On the other end of the budget issue, she said, is adding jobs. “We have to invest in sectors that really foster that innovation,” she said. “We have to create the workers, create the jobs, make sure the jobs are the ones that are going to keep these young people here.”

She argued that alternative energy is one sector that will attract and hold young people in the state and she called on the group to urge movement on the House energy package, particularly on the renewable portfolio standard, an effort the Chamber has already joined. “Without that we are completely missing the boat as a state,” she said repeating the argument that companies making wind turbines and other equipment will not move to the state without some guarantee of a market.

She said Sweden has created some 400,000 jobs in the sector in recent years. “And how many jobs have we lost?” she said.

The package is currently in the Senate where it has run into Republican concerns about the need for an RPS and its structure, as well as related programs that would allow the utilities to charge for energy efficiency programs and restructuring of the industry to limit choice.
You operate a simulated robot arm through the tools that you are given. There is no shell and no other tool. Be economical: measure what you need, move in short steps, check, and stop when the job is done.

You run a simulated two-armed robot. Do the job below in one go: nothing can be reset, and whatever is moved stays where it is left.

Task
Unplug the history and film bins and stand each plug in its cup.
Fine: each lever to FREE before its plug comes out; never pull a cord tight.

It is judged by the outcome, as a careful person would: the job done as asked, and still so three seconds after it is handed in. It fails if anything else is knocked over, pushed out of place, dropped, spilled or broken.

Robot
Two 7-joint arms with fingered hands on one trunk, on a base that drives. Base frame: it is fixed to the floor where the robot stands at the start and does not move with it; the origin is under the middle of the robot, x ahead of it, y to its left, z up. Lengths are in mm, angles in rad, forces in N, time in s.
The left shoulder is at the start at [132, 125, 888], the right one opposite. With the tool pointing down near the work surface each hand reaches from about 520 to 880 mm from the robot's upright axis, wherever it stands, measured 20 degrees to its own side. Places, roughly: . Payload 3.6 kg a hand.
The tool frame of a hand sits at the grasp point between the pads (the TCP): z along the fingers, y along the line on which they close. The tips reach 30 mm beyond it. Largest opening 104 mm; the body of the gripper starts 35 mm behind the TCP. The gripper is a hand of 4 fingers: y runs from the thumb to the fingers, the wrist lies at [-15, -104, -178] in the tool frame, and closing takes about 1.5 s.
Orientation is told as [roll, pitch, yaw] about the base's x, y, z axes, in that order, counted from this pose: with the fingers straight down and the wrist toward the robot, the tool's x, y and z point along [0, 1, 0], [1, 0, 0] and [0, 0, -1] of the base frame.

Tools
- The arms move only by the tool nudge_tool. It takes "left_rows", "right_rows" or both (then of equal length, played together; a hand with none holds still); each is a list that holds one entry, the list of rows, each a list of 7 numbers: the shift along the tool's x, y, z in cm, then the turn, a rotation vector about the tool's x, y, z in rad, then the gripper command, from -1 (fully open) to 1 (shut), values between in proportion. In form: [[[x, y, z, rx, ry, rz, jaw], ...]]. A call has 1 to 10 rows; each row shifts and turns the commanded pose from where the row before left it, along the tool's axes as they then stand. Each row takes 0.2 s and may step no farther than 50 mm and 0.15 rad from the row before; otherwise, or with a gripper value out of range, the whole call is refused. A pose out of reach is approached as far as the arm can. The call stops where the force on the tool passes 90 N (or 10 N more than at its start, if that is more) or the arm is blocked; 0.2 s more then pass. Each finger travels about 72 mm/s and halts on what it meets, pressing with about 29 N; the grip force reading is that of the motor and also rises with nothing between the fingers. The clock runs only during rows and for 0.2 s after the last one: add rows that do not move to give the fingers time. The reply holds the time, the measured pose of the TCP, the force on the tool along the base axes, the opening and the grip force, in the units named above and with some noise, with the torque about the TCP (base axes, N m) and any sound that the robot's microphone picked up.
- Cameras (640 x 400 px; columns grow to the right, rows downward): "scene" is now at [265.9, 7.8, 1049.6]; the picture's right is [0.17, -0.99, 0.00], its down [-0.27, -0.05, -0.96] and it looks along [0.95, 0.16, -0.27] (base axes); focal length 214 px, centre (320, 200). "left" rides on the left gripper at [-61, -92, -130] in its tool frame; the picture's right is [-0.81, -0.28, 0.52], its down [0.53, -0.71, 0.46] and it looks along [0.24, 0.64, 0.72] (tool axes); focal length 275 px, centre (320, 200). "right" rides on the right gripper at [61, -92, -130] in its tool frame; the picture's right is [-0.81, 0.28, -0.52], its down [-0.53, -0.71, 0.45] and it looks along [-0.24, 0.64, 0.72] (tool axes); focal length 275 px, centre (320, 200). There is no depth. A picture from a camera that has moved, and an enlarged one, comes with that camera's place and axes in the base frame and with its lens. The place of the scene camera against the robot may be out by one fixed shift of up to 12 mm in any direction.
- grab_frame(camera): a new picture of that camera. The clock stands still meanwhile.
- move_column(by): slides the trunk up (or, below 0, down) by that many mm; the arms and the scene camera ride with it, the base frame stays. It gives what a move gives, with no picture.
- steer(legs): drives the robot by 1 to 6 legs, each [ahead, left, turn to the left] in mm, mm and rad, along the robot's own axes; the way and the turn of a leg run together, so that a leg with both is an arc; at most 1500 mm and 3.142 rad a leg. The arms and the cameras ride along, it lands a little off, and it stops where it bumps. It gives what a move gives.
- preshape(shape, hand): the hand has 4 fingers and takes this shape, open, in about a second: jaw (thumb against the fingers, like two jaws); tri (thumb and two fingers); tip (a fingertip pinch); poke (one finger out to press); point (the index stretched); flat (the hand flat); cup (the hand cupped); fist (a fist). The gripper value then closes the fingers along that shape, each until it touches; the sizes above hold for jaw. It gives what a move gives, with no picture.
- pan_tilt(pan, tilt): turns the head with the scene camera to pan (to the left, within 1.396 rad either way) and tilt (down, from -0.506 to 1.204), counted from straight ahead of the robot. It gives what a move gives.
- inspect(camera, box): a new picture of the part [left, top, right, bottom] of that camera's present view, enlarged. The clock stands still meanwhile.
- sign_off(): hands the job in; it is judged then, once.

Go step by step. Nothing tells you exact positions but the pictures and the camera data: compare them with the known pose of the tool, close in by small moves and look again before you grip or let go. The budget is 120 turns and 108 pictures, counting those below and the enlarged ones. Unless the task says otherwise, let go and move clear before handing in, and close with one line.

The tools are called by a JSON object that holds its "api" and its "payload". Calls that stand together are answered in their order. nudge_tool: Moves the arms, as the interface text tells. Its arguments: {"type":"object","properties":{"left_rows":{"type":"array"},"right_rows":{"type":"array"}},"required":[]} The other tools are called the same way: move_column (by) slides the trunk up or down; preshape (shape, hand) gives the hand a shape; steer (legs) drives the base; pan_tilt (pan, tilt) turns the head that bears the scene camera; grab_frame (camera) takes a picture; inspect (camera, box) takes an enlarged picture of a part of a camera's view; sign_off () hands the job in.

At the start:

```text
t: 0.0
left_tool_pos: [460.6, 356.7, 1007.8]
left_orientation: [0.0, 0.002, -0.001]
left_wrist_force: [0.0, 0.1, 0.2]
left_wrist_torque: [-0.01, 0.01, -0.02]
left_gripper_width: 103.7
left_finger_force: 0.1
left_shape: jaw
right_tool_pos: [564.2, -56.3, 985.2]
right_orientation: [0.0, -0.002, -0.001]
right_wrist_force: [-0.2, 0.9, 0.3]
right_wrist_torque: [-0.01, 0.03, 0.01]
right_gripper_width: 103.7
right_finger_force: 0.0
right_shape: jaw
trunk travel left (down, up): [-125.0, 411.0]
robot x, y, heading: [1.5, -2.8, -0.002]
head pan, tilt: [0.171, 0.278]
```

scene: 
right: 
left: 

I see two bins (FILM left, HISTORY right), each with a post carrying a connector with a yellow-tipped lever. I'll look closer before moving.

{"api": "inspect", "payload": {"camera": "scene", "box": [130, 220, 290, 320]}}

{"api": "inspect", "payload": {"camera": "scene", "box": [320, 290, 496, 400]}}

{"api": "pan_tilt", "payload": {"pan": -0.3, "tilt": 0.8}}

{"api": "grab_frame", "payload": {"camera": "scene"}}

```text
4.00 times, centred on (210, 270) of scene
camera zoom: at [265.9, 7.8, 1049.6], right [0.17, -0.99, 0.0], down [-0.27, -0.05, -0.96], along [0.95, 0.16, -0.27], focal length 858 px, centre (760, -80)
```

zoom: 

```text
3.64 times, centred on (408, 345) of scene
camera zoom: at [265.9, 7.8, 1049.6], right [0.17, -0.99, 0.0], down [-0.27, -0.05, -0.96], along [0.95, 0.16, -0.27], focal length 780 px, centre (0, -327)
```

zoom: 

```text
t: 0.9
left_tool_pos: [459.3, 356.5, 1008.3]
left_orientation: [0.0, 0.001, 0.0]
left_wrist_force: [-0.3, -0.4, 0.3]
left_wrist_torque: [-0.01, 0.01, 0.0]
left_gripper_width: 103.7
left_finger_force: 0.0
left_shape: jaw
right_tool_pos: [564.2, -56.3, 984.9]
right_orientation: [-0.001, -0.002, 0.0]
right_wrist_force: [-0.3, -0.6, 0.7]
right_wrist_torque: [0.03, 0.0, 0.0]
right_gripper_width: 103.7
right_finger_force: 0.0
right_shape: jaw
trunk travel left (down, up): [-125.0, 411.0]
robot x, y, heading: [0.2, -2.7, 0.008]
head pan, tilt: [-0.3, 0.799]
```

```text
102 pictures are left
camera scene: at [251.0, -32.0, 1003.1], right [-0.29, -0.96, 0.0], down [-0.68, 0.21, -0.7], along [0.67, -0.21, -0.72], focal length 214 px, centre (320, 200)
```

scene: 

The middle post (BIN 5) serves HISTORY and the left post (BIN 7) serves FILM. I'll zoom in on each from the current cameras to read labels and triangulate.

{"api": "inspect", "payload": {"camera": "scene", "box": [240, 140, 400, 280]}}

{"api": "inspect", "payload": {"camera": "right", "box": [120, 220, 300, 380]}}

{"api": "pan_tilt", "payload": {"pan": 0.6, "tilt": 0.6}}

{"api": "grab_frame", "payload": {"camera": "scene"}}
FILM CREDIT: But the RPS was not the only economic development issue Granholm is following. She said the film industry is also important to both building the state economy and attracting young people.

Recently approved tax credits for the industry will cost state tax dollars, but she said officials knew that going in. “Lets just relax everybody,” she said to those calling for changes to those credits. “Let’s just see how it goes.”

AIRPORT FUNDS: Granholm told reporters after her presentation that the Legislature needs to move quickly on bills to allocate federal airport funding. She said the state needs to meet the deadline for allocating the grants so the money is not lost.

“I’ll sign whatever comes to my desk, but we clearly have a deadline on the airport dollars and that has to be passed immediately,” she said, adding that the university projects that House Democrats have been pushing, while they would create jobs, can be addressed as part of target setting.

The Senate is insisting the state cannot afford the university and community college projects, while the House is holding out for a more complete capital outlay program that includes the projects, and which they argue will provide a stimulus for the state’s economy this summer.

SMOKING BAN: Granholm said she would support either of the measures currently in play to ban smoking in public places. She argued the ban would actually be another way to attract and keep young professionals.

“We need to be ahead of the game in sending a message about people’s health,” she said.

The major difference is the Senate version which bans smoking in all public places, and the House version which carves out exemptions for the three Detroit casinos and cigar bars.

EDUCATION: She also asked the business community to get behind her 21st Century Schools Fund, which uses former payments to non-Durant schools to cover grants to design or build smaller high schools to replace current schools that are struggling.

“Replace those large impersonal high schools that fail with small personal high schools that work,” she said, adding that the six middle colleges around the state are examples of what the program would create.

She said the program is even more attractive because, as proposed, it would not mean additional taxes or even additional spending over the current year budget.

The Senate had shifted the funds to a general infrastructure improvement fund available to more districts, but since the most recent Revenue Estimating Conference the funds have been discussed as a way to fill the hole in the School Aid Fund.

Granholm was not the only leader Friday to ask attendees for school funding. Detroit Public Schools Superintendent Connie Calloway asked an earlier session to support at least one new high school in the district.

“I would like for all of us at Mackinac to invest in Osborn Community,” Calloway said, adding the neighborhood has the highest concentration of school aid children in the state and some of the oldest buildings in the district. “These are buildings we would not go to school in. We cannot bring them up to date.”

The high school in the community is also one of five the district is restructuring for next school year to try to bring up test scores she said.

Granholm said she would not be willing to consider proposals that would back off from the state’s current graduation requirements. “All students now must meet these tough new graduation requirements,” she said. “That expectation must be maintained.”

WORKER TRAINING: The No Worker Left Behind Program, which pays college tuition for displaced workers seeking degrees in certain high-demand fields, also has to at least be maintained, Granholm said. “That flipping of workforce development on its head to focus on the demands of the employer is critical,” she said. “We want people to get degrees in something that we need.”

The Senate has stripped $40 million in general funds from the program that the governor had recommended.